Just one site is listed anywhere east of 164th Avenue: the Interfaith Treasure House at 91 “C” Street in Washougal. “Basically, we’re it,” said executive director Nancy Wilson.

The Treasure House gives out 60,000 pounds of food every month to as many as 1,300 people. It also sends food home with hungry schoolchildren through its weekend backpack program. And it operates a twice-per-week hot meal site, the Lost & Found Café, serving about 500 free meals per month.

That’s a lot of food, and the Treasure House owns one large van that makes regular runs to the Clark County Food Bank in East Minnehaha to fill up with whole pallets of supplies.

With daily donations also offered up by local schools, churches, stores and businesses, clubs and individuals — it doesn’t make sense to make those local rounds with a monster that gets eight miles to the gallon, Wilson said.

So volunteers — who run all the Treasure House’s activities, Wilson said — do that local driving, too, with their own vehicles. But many more volunteers either don’t have their own vehicles or are understandably reluctant to use them. All of which makes for complicated and unpredictable scheduling, Wilson said, causing opportunities to sometimes get missed.

“If our bread runners don’t have their own vehicles,” she said, “sometimes that bread has to wait, and it goes stale.”

Match offered

Therefore, Wilson concluded, it’s long past time for the Treasure House to own its own economical-to-operate minivan. The Camas-Washougal Community Chest, a homegrown foundation that supports numerous east county nonprofit agencies, thinks so, too.

Long a solid supporter of the Treasure House, the Community Chest offered the agency an emergency grant to buy food last fall when donations were down and things were looking desperate, but Wilson decided that building the Treasure House’s infrastructure through a smaller, fuel-efficient vehicle was an even better idea.

On May 1 the Community Chest issued a challenge grant to the community: The Community Chest will match, up to $5,000, donations to the Treasure House made in May, June and July of this year. The Treasure House is a registered nonprofit, so all donations are tax-deductible.
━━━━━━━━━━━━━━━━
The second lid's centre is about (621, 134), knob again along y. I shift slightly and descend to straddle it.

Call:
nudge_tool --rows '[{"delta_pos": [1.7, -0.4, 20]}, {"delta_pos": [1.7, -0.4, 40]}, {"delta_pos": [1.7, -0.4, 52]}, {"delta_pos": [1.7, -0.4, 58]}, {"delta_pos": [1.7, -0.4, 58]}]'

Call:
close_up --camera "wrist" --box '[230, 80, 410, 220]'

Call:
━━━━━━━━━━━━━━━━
Donations can be mailed to P.O. Box 815, Camas, WA, 98671; or dropped off at the Treasure House at 91 “C” St.; or at www.ifth-cw.org. For more information, call Wilson at 360-834-4181.

“We’re the east side,” said Community Chest board member Richard Reiter. “We do have a lower population and sometimes we’re sort of forgotten by the larger county. But there are a lot of families out here whose needs are very great — maybe not so much in Camas but a lot of families in Washougal, which is more blue collar.”